→ **Your tasks**:
**a.** Quote the excerpted passage word for word, starting at "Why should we" and ending with "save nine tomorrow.".
**b.** Quote the lines that run from the line containing "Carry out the" down to the line containing "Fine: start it". Include both of those lines, reproduce each exactly, and omit everything else. Set them in a Markdown table: ID counts from 1, String holds the line, and blank lines are dropped.

# Excerpted passage start

Why should we live with such hurry and waste of life? We are determined
to be starved before we are hungry. Men say that a stitch in time saves
nine, and so they take a thousand stitches today to save nine tomorrow.
As for _work_, we haven't any of any consequence. We have the Saint Vitus'
dance, and cannot possibly keep our heads still. If I should only give
a few pulls at the parish bell-rope, as for a fire, that is, without
setting the bell, there is hardly a man on his farm in the outskirts of
Concord, notwithstanding that press of engagements which was his excuse
so many times this morning, nor a boy, nor a woman, I might almost say,
but would forsake all and follow that sound, not mainly to save property
from the flames, but, if we will confess the truth, much more to see
it burn, since burn it must, and we, be it known, did not set it on
fire—or to see it put out, and have a hand in it, if that is done as
handsomely; yes, even if it were the parish church itself. Hardly a man
takes a half-hour's nap after dinner, but when he wakes he holds up his
head and asks, "What's the news?" as if the rest of mankind had stood
his sentinels. Some give directions to be waked every half-hour,
doubtless for no other purpose; and then, to pay for it, they tell what
they have dreamed. After a night's sleep the news is as indispensable
as the breakfast. "Pray tell me anything new that has happened to a man
anywhere on this globe"—and he reads it over his coffee and rolls, that
a man has had his eyes gouged out this morning on the Wachito River;
never dreaming the while that he lives in the dark unfathomed mammoth
cave of this world, and has but the rudiment of an eye himself.

# Excerpted passage end
# Stored rows start

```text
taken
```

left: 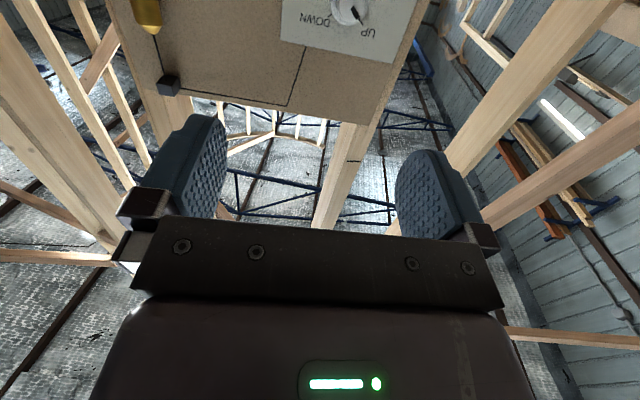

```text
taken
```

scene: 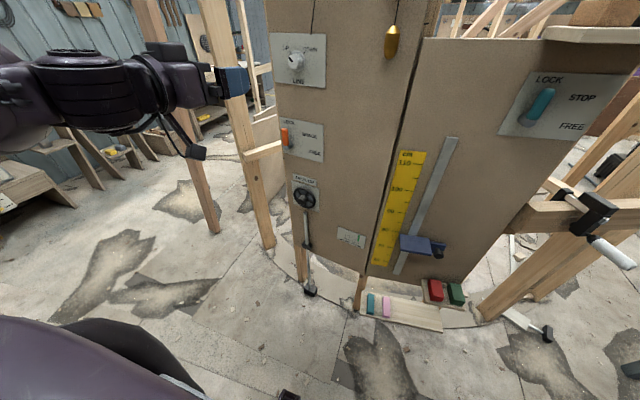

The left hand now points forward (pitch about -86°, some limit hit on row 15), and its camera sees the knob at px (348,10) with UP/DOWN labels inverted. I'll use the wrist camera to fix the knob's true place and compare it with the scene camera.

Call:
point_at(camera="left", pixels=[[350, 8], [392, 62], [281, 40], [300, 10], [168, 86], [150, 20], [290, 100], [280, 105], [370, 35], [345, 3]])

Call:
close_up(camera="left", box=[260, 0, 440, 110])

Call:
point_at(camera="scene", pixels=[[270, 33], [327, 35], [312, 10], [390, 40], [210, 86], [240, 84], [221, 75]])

# Stored rows end
# Stored rows start

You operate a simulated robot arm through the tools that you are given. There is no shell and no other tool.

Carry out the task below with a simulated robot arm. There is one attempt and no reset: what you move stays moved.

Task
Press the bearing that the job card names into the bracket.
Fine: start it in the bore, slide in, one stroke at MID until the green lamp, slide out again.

# Stored rows end
# Stored rows start

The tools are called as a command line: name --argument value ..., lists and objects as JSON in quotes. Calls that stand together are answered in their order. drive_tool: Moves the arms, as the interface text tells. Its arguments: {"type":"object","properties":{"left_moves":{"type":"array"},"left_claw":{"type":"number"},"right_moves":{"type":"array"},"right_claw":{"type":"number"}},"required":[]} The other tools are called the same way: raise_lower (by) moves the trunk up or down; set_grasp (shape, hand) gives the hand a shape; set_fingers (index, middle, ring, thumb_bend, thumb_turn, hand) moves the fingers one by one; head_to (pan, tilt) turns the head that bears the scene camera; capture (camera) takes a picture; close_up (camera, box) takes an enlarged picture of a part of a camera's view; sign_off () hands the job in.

# Stored rows end

→ **Answers to each task**:
**a.**
Why should we live with such hurry and waste of life? We are determined
to be starved before we are hungry. Men say that a stitch in time saves
nine, and so they take a thousand stitches today to save nine tomorrow.

**b.**
| ID | String |
|---|---|
| 1 | Carry out the task below with a simulated robot arm. There is one attempt and no reset: what you move stays moved. |
| 2 | Task |
| 3 | Press the bearing that the job card names into the bracket. |
| 4 | Fine: start it in the bore, slide in, one stroke at MID until the green lamp, slide out again. |